Today, Europe’s permissive consensus — the elite-led European integration that has been driving force of change for decades — is over. Instead, the supranational EU is being blamed for national troubles. The so-called Troika of the European Commission, International Monetary Fund and European Central Bank is often pictured as a symbol of evil, not only in Hungary but also throughout Southern Europe.

For new political movements, populism that capitalises on such sentiments has become the only way to succeed in national politics, particularly in times of economic misery. The consequent support for populist parties will be visible in the forthcoming European Parliament elections, which will likely see their strongest ever representation.

However, once populist parties are accommodated in a political system, they tend to become more moderate – a trend already observable both in the case of Hungary’s Jobbik and France’s National Front. Nevertheless, this process changes the way in which mainstream parties conduct the business of politics.

They can confront populism with rational politics in the belief that people are ultimately reasonable – which tends to result in grand coalitions, to the long-term advantage of populists. The other method is for mainstream parties to sharpen their rhetoric, face populists on their own terms, and push them to the corner of the political spectrum, often to the detriment of a country’s democratic system.

Orban has very decisively pursued the second option. Years ago, his Fidesz party was much more moderate. Today Hungary’s credentials as a liberal democracy are often questioned, as is its foreign policy alignment with autocratic Russia and China. Overall, Orban has made smart use of the rising tide of populism. He has got into serious public disputes with both the European Commission and the International Monetary Fund, thereby projecting himself as a politician who is not afraid to challenge major international institutions, while managing to not be condemned by other European leaders — not least from his own European family, the Christian Democrats.

In fact, he is not the first leader to have successfully pursued this style of politics. Robert Fico, the prime minister of Slovakia, showed how to be populist in a manner that was not only accepted but even prized by mainstream European leaders.

Populism usually offers simple solutions to complicated problems. Orban has proved that he can ensure direction, protection, and order for Hungary and used this to win over voters. This is the basic function of political leadership. But the tensions he has created in Hungarian society have been enormous. Far too many people, going by public opinion, consider the current system as a zero-sum game and too unjust to be durable. Furthermore, Orban’s policy has in fact strengthened — not weakened — the far right Jobbik. A price for his policies will have to be paid.

Populists used to project themselves as ultimately sovereign, although this was always somewhat delusional. While Orban may feel less dependent on the IMF or the EU today, he is more dependent on non-democratic powers. During a meeting with the Chinese leadership, he once said that the West’s decline and China’s rise were justifiable. If this is what he stands for, he is in for a reality check; his image has already suffered for not condemning Russia’s aggression in Crimea.

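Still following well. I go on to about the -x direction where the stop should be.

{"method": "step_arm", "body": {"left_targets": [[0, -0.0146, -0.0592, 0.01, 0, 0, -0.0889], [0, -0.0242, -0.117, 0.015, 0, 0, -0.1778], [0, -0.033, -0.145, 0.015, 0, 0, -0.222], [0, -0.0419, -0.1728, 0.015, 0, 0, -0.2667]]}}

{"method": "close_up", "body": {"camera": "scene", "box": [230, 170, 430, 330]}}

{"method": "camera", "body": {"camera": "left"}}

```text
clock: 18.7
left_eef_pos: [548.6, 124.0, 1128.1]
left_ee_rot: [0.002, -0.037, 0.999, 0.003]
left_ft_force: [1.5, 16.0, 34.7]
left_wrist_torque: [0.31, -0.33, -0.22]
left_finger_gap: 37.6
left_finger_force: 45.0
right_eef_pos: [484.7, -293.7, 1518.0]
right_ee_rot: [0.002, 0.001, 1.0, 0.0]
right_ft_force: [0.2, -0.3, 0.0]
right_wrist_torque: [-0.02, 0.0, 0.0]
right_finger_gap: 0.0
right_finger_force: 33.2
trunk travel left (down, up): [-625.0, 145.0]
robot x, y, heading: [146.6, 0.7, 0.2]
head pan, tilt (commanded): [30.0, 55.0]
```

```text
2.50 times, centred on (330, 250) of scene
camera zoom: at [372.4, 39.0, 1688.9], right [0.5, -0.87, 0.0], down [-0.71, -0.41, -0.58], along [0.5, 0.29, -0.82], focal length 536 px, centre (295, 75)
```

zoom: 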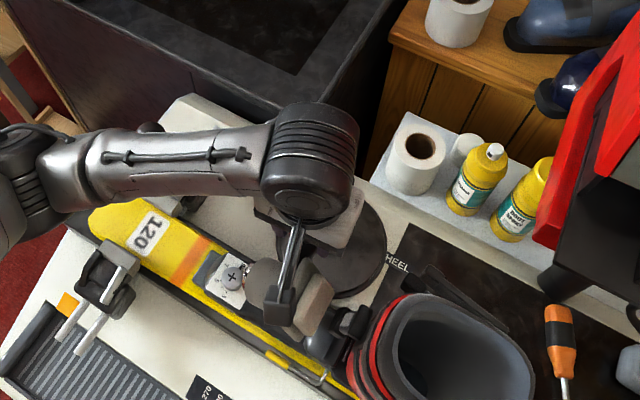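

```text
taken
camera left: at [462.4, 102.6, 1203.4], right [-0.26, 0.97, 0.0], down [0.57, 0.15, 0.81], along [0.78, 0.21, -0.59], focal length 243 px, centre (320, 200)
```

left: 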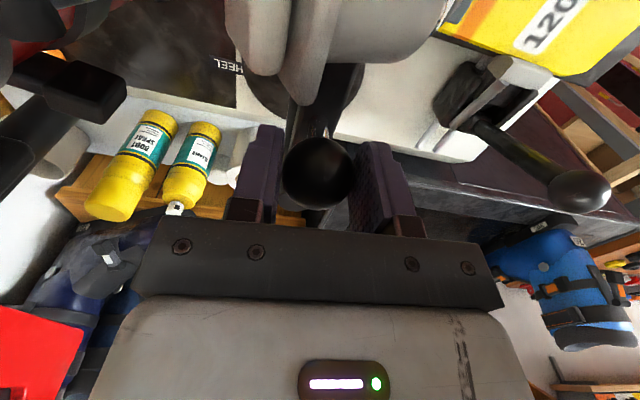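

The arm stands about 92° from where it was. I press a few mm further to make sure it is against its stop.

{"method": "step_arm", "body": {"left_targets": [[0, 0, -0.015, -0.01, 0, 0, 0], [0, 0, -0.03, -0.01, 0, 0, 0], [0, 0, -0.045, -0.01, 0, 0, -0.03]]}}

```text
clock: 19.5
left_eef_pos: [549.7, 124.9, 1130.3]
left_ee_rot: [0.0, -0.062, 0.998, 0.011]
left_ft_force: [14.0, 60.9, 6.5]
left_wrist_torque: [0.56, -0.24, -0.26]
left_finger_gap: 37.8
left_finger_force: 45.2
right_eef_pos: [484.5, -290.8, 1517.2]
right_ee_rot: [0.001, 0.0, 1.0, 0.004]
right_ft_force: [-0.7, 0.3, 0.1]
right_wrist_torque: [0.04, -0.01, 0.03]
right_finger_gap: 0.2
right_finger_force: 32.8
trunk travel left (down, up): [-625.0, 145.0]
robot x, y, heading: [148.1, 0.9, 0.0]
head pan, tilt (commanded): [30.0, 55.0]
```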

Ultimately, all political leaders want to be remembered well in the history books. Orban is no different. Every time he is in Brussels, he takes care to manage his public relations. Until now, he has proved a very successful politician, although his historical legacy promises to be rather bleak. Economically and politically, Hungarians are no better off than when he came to power. Fico, at the very least, led Slovakia into the eurozone. Orban should learn that his brand of pragmatic populism will also need a positive flagship project to be truly successful.